Thanks for posting that! It's not looking good for string theorists so far, however I've read that some string theorists have claimed that even if they had a collider a trillion times more powerful than the LHC it might not be powerful enough to prove their theories.

Or to put it another way, there may be hundreds of millions of possible solutions to string theory (actually it might be more like a googol depending on who you ask), and this result just rules out a few million possible solutions. There are some notable comments in that article:


Physicists working at the Large Hadron Collider report that after a series of tests, they have not seen any mini black holes, to the chagrin of string theorists and the relief of disaster theorists.

Researchers working on the Compact Muon Solenoid team have been crunching numbers to test a form of string theory that calls for the creation and instant evaporation of miniature black holes. They report that the telltale signs of these black holes are disappointingly absent, however....

This doesn’t disprove string theory — it just proves that mini black holes can’t be produced at energies between 3.5 and 4.5 trillion electron volts. But they could still theoretically be produced at higher energies, so when the LHC fully fires up in 2013, string theorists will be holding their breath.
So the points to note:
-As you said, no black holes
-If they are created they're expected to evaporate instantly
-We'll get another try in 2013 when the LHC "fully fires up in 2013" (That's odd, somehow I got the idea they had already fully fired up, I guess not?)

Thanks for adding this article to the discussion!

This also reminds me I wanted to add some Stephen Hawking observations about black holes, part of this echoes what Bobathon said about the temperature and radiation of small black holes:

www.generationterrorists.com...


Black Holes Ain't So Black

... the lower the mass of the black hole, the higher its temperature.

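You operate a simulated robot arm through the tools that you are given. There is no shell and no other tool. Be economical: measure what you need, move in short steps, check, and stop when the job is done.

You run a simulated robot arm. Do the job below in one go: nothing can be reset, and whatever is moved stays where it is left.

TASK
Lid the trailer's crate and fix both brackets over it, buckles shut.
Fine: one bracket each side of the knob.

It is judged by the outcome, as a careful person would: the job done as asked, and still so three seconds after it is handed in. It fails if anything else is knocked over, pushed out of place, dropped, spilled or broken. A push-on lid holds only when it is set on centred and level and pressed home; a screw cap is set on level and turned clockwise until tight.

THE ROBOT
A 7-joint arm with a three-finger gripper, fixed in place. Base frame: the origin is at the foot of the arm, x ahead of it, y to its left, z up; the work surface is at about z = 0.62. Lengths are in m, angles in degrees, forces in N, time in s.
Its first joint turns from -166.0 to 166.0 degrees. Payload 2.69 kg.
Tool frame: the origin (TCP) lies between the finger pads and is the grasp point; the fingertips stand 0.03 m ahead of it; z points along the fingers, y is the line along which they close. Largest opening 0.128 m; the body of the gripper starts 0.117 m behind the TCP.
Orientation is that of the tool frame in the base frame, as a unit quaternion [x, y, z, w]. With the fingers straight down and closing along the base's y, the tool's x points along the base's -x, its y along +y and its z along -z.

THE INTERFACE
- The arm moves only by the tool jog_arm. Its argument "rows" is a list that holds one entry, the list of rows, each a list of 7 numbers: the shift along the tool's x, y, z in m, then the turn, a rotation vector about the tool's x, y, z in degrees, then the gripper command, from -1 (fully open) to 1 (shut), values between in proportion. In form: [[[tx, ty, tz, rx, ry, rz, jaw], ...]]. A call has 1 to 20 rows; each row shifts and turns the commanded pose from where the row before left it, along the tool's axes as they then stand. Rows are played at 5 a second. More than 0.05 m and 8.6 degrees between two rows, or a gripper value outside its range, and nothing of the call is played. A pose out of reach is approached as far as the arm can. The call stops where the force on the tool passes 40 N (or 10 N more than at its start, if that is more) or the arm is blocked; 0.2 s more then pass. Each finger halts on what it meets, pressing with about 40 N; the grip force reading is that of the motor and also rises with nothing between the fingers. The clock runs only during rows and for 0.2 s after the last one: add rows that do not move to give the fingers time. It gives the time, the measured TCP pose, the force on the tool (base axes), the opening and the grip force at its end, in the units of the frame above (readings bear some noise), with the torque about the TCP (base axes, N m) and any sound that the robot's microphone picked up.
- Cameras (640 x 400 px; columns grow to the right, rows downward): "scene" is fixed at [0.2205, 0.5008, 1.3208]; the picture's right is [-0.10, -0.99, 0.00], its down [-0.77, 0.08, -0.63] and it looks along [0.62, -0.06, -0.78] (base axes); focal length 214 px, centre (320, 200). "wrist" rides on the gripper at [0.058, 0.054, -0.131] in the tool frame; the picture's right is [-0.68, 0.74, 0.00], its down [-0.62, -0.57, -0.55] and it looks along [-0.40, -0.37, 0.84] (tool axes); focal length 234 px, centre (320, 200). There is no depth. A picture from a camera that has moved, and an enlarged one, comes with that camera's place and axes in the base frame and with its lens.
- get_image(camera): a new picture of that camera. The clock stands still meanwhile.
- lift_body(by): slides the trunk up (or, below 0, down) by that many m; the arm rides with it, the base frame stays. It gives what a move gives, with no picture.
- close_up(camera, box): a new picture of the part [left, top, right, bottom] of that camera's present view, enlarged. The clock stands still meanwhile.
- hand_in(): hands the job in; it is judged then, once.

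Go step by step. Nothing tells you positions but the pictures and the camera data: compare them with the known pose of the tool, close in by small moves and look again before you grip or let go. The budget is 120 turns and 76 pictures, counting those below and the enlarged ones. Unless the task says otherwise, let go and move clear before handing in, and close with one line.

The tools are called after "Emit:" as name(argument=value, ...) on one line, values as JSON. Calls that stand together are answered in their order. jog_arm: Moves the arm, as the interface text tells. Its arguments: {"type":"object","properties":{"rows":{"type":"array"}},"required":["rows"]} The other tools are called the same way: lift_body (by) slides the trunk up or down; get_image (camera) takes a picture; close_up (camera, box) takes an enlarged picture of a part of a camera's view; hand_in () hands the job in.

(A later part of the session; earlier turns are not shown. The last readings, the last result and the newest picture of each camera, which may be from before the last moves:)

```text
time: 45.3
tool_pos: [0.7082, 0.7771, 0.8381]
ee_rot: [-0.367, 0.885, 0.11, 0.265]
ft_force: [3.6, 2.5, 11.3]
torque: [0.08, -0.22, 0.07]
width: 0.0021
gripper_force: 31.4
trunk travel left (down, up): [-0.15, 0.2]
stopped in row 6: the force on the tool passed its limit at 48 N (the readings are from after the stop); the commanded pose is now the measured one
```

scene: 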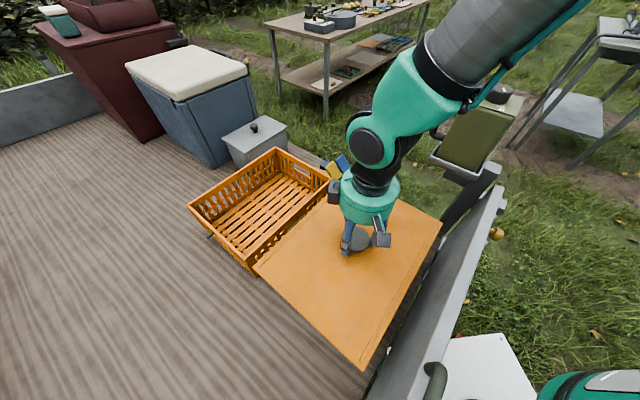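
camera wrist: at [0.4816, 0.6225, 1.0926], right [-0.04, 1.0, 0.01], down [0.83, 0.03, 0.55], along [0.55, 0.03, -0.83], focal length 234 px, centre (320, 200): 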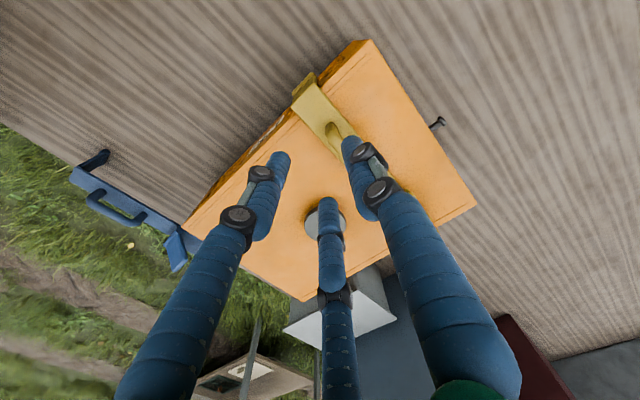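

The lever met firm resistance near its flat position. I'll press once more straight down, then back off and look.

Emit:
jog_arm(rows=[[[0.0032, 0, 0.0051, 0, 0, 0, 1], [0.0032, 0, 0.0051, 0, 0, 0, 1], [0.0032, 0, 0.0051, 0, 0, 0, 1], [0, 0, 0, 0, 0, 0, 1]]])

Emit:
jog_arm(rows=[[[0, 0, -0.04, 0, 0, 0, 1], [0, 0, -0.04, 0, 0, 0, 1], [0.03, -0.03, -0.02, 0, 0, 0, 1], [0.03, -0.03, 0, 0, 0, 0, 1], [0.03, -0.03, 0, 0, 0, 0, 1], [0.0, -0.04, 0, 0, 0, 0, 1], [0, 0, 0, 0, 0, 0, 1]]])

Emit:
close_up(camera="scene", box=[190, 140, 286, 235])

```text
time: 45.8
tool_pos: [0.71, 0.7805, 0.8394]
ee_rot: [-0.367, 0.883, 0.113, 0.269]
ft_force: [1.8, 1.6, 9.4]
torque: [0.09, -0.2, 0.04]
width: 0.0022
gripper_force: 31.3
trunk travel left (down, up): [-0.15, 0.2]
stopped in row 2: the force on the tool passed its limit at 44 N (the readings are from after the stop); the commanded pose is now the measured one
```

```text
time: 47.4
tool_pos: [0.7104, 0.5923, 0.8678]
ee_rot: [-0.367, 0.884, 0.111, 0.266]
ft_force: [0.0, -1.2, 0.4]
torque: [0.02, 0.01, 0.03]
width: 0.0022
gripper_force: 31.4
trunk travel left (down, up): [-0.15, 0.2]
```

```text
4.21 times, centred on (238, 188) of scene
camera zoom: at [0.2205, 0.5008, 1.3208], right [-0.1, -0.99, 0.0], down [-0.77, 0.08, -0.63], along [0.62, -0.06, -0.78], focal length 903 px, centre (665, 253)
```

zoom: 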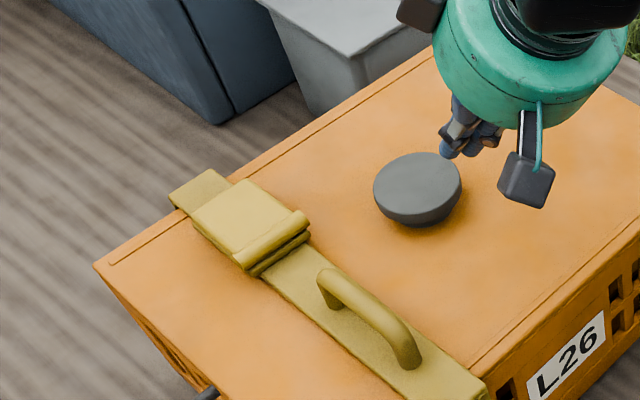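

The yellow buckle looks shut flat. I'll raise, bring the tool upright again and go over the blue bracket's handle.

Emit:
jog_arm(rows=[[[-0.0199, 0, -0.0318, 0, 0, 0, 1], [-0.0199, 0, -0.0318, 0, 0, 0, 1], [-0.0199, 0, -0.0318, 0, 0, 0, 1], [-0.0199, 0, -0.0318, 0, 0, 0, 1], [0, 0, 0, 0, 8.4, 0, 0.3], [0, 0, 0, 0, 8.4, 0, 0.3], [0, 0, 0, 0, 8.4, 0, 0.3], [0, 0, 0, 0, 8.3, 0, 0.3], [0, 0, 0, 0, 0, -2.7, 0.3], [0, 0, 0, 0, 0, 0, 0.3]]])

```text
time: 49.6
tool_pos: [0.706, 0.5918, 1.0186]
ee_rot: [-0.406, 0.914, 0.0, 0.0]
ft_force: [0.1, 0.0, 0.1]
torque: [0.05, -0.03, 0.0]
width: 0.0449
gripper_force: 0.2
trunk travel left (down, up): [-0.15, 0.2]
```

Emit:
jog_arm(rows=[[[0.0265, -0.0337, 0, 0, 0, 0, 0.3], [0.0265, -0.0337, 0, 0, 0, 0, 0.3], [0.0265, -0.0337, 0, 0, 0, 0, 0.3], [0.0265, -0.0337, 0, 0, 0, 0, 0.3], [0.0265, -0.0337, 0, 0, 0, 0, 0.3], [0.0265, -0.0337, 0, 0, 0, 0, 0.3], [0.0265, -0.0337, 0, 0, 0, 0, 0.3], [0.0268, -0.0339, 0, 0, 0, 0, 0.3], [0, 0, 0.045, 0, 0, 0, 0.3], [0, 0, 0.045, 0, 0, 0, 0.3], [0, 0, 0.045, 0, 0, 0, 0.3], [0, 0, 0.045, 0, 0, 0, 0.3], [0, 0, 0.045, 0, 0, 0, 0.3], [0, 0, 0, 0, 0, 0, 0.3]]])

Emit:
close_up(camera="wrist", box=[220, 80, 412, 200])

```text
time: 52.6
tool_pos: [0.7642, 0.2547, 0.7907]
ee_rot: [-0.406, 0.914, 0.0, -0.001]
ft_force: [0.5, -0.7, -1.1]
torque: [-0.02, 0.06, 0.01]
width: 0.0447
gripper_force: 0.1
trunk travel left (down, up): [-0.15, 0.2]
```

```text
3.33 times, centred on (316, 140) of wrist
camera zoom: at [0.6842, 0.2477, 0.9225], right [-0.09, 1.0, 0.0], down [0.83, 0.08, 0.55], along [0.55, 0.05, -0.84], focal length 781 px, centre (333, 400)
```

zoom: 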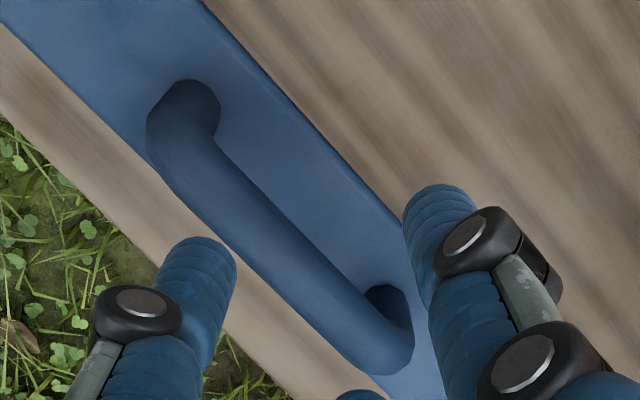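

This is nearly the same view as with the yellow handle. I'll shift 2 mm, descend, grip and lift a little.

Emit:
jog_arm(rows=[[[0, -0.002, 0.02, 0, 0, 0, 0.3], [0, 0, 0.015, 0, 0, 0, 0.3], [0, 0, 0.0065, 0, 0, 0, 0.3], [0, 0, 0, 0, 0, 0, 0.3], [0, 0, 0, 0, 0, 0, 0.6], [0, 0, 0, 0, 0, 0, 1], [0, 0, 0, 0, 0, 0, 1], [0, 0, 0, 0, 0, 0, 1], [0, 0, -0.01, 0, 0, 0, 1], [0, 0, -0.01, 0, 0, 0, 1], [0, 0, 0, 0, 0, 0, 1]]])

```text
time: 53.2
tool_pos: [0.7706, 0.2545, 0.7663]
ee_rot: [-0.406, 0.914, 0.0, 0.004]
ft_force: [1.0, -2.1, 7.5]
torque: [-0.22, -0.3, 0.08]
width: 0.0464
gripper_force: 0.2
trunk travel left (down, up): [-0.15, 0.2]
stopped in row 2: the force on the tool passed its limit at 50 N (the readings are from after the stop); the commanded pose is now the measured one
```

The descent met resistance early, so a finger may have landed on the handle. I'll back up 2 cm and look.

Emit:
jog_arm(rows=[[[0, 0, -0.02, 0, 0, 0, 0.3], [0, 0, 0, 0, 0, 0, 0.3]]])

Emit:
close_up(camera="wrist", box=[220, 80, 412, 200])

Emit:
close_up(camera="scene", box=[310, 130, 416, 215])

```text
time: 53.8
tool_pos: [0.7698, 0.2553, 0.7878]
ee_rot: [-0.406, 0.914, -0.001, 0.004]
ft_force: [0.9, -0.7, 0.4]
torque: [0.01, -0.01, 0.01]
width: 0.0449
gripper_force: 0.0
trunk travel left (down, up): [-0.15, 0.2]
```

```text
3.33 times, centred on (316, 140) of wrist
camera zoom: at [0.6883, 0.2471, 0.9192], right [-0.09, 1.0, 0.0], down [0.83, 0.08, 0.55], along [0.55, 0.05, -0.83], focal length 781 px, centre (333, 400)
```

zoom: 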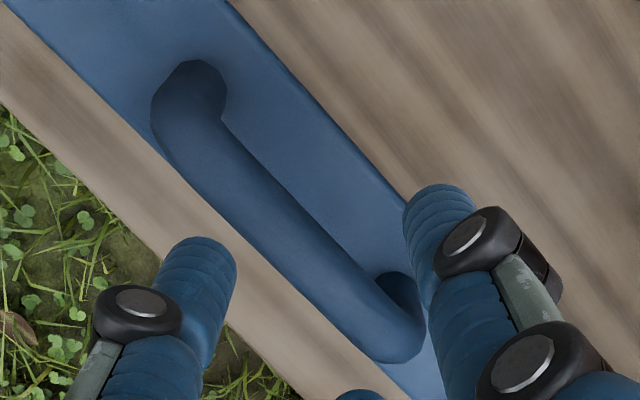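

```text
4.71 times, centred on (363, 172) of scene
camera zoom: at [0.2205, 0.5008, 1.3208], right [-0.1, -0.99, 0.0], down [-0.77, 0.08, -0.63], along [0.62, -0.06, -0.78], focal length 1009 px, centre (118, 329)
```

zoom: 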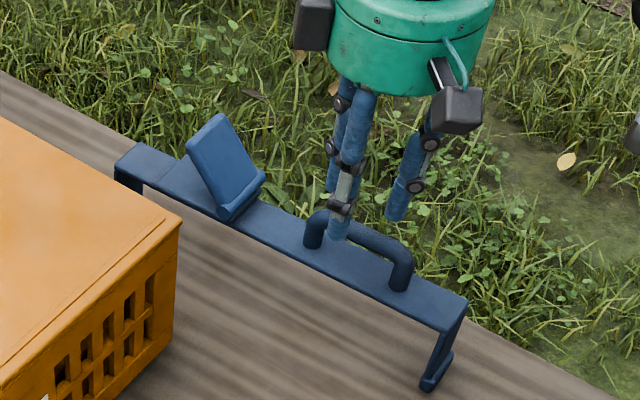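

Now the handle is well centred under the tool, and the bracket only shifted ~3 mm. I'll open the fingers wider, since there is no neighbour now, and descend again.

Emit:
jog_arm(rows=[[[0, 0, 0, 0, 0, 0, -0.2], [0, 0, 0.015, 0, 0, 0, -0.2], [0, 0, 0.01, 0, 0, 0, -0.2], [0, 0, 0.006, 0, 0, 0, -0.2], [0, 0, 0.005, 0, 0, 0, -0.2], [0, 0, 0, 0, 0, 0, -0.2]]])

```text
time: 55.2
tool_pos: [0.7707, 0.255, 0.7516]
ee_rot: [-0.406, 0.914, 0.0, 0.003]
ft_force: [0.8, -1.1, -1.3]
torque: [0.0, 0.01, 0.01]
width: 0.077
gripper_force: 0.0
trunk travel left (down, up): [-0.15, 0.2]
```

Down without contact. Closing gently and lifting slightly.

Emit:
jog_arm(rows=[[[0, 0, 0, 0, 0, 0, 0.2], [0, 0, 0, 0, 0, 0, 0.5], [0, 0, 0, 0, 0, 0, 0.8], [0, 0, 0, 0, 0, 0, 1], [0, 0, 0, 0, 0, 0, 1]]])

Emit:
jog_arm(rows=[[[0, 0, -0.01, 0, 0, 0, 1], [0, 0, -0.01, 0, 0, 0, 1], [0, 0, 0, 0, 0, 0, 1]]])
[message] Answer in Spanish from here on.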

So as the black hole loses mass, its temperature and rate of emission increase, so it loses mass more quickly...

One can therefore say that the observations of the gamma ray background do not provide any positive evidence for primordial black holes, but they do tell us that on average there cannot be more than 300 in every cubic light-year in the universe. This limit means that primordial black holes could make up at most one millionth of the matter in the universe.

So in other words, we don't know how many black holes there are exactly, but we can measure radiation and from these measurements we can put a maximum of 300 primordial black holes in every cubic light year.

Just to give you some idea how big a cubic light year is, it takes about 5 and a half hours for sunlight to reach Pluto. One edge of the cubic light year cube would be defined if this light continued for a whole year.